Synergistic Co‐Doping of Barium and Cobalt Enables Stable and Active RuO 2 for Acidic Water Oxidation

Developing acid-stable and active non-iridium oxygen evolution reaction (OER) electrocatalysts is crucial to facilitating the cost-effective and large-scale applications of proton exchange membrane water electrolysis (PEMWE) for hydrogen production. However, the instability of Ru sites and lattice oxygen loss limit their further application, imposing a significant challenge to designing Ru-based catalysts with both high activity and long-term stability. Here, cobalt and barium co-doped RuO₂ catalysts (Ba/Co-RuO₂) are developed, exhibiting a low overpotential of 166 mV and exceptional durability, maintaining OER operation for over 1500 h at 10 mA cm^-2 in 0.5 M H₂SO₄ with negligible decay.

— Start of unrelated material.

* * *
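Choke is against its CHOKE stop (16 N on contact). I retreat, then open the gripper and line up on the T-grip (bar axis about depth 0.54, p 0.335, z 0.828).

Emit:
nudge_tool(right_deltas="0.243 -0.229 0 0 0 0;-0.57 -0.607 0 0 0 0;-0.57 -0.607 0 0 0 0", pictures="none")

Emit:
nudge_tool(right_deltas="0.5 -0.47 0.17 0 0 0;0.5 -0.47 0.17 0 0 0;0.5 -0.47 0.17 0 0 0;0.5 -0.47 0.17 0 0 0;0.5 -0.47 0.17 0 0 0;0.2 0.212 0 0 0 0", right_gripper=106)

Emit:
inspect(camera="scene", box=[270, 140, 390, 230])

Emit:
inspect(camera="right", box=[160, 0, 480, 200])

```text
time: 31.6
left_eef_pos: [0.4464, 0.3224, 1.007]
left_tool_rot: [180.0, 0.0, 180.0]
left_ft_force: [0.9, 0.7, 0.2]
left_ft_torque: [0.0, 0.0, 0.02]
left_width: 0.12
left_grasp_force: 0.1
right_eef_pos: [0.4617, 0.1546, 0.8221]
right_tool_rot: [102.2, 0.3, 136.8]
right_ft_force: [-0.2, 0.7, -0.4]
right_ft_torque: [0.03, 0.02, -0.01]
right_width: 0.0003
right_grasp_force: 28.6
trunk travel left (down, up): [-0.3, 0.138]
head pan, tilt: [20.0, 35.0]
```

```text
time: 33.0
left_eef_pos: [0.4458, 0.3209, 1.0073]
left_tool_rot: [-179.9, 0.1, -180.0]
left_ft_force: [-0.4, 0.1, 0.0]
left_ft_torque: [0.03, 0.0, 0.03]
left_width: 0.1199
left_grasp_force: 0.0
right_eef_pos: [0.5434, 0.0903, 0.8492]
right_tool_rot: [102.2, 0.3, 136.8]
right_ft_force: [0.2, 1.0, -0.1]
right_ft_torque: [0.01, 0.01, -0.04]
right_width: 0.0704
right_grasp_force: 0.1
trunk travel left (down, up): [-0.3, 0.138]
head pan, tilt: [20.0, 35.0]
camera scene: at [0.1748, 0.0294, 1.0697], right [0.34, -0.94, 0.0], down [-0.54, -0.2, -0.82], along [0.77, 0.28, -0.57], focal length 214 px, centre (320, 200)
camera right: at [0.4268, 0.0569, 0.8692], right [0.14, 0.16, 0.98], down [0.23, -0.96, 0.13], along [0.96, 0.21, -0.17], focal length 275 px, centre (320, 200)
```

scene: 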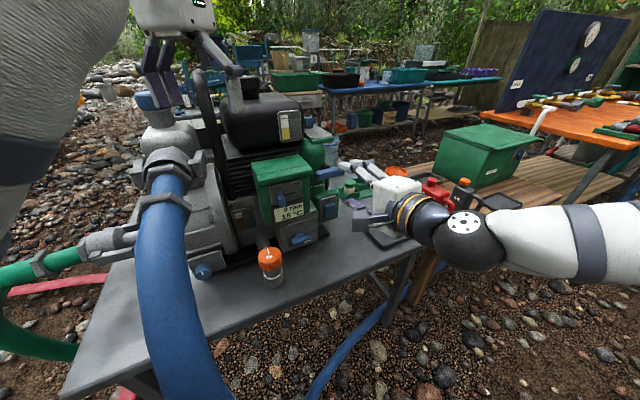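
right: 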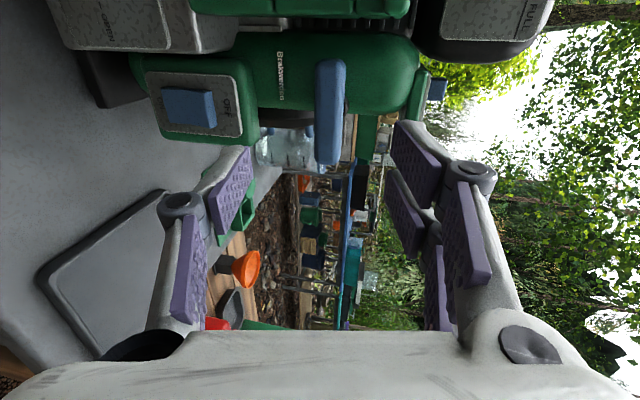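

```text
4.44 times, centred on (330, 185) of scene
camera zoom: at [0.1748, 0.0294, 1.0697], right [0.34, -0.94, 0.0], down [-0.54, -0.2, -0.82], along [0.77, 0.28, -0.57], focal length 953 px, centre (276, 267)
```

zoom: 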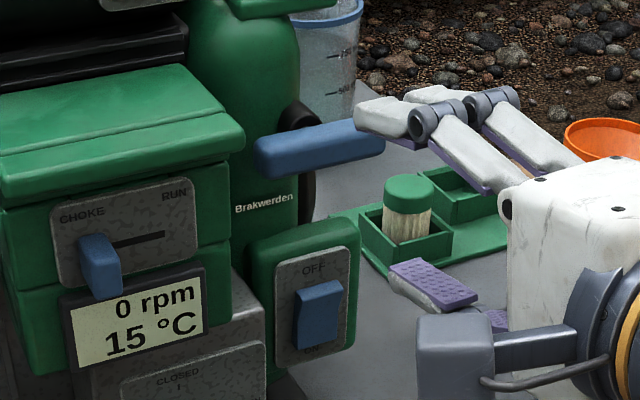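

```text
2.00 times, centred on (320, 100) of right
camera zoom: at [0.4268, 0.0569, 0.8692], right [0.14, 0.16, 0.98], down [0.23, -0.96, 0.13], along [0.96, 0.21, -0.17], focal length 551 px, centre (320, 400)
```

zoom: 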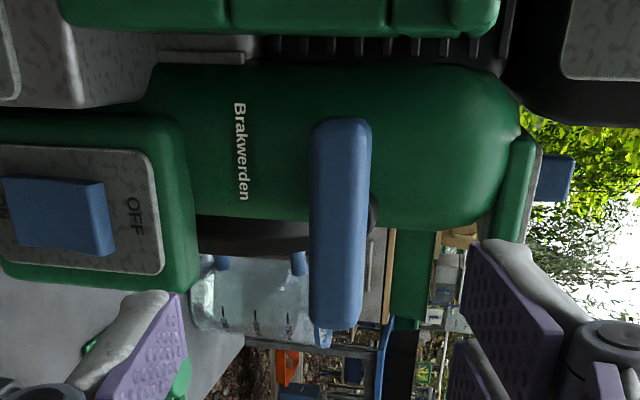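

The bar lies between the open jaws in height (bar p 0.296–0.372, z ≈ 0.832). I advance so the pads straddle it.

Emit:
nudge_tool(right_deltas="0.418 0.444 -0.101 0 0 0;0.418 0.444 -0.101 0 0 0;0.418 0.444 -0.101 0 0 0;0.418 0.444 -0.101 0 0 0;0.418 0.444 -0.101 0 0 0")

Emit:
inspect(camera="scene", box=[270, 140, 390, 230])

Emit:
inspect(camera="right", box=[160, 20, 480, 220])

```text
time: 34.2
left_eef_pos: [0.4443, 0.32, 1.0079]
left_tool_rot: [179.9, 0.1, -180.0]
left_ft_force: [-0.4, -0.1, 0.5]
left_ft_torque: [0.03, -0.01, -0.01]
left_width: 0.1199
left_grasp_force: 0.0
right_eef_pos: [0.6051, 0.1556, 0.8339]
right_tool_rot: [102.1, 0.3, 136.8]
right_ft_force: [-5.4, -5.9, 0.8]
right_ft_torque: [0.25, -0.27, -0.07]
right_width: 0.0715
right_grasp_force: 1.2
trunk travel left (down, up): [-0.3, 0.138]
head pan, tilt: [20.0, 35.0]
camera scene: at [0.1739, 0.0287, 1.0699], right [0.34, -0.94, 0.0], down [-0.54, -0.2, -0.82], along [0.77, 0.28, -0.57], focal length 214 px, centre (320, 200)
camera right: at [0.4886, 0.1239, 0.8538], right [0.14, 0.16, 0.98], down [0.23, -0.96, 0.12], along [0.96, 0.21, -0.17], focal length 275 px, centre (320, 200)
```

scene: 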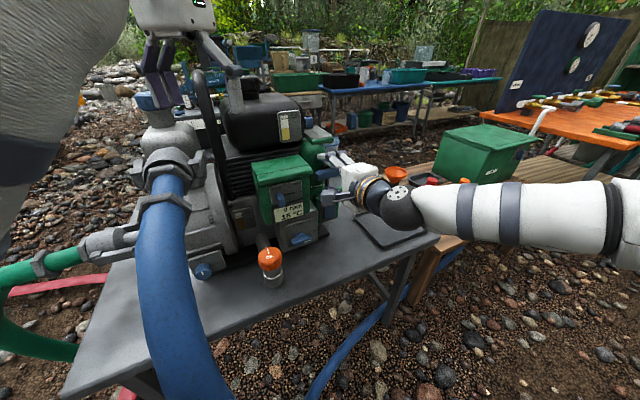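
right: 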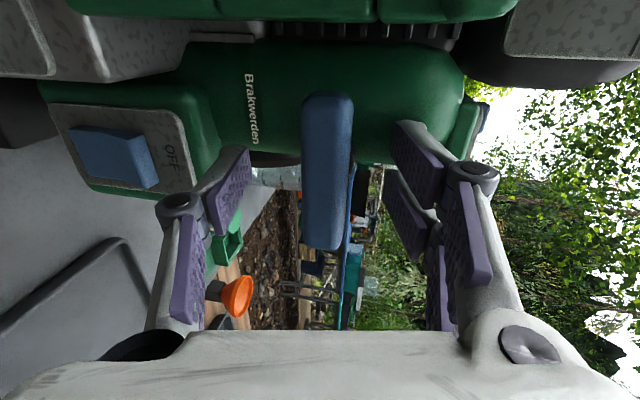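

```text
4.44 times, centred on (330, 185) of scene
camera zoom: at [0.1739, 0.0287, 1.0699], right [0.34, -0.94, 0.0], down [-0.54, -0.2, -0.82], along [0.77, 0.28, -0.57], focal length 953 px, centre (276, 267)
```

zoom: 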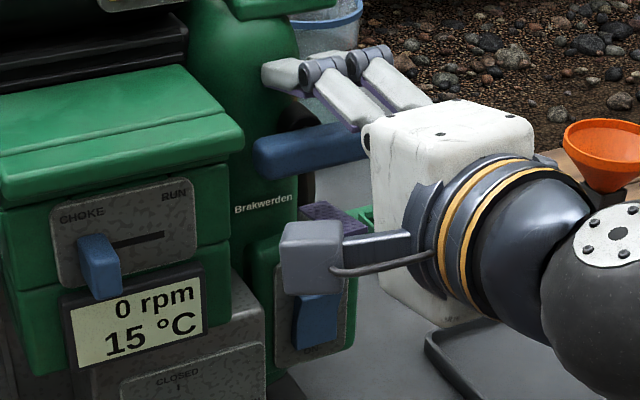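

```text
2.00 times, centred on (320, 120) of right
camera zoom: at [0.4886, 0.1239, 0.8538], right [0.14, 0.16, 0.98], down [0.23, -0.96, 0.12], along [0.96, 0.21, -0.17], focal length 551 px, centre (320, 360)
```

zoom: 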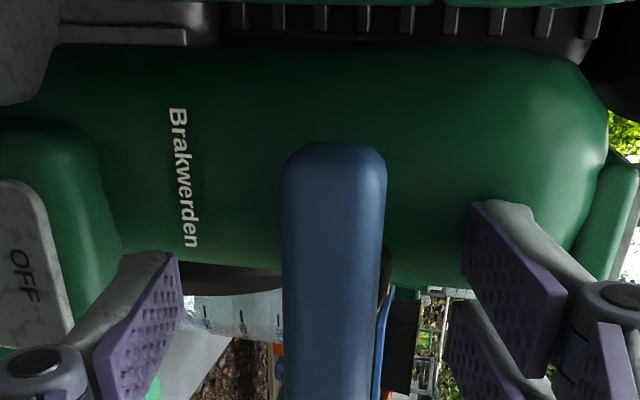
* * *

More importantly, a proton exchange membrane electrolyzer using Ba/Co-RuO₂ as the anode also demonstrates excellent performance, achieving 3 A cm^-2 at 1.87 V and sustaining durability for over 300 h at 800 mA cm^-2. In situ and ex situ experimental characterizations, together with computational analyses, confirm that the remarkable activity and stability originate from Ba and Co co-doping, which induces lattice strain and electron redistribution. These effects effectively stabilize the catalyst's structure and synergistically regulate the adsorption/desorption of oxygen intermediates. This work provides an efficient co-doping strategy to design high-performance electrocatalysts for PEMWE.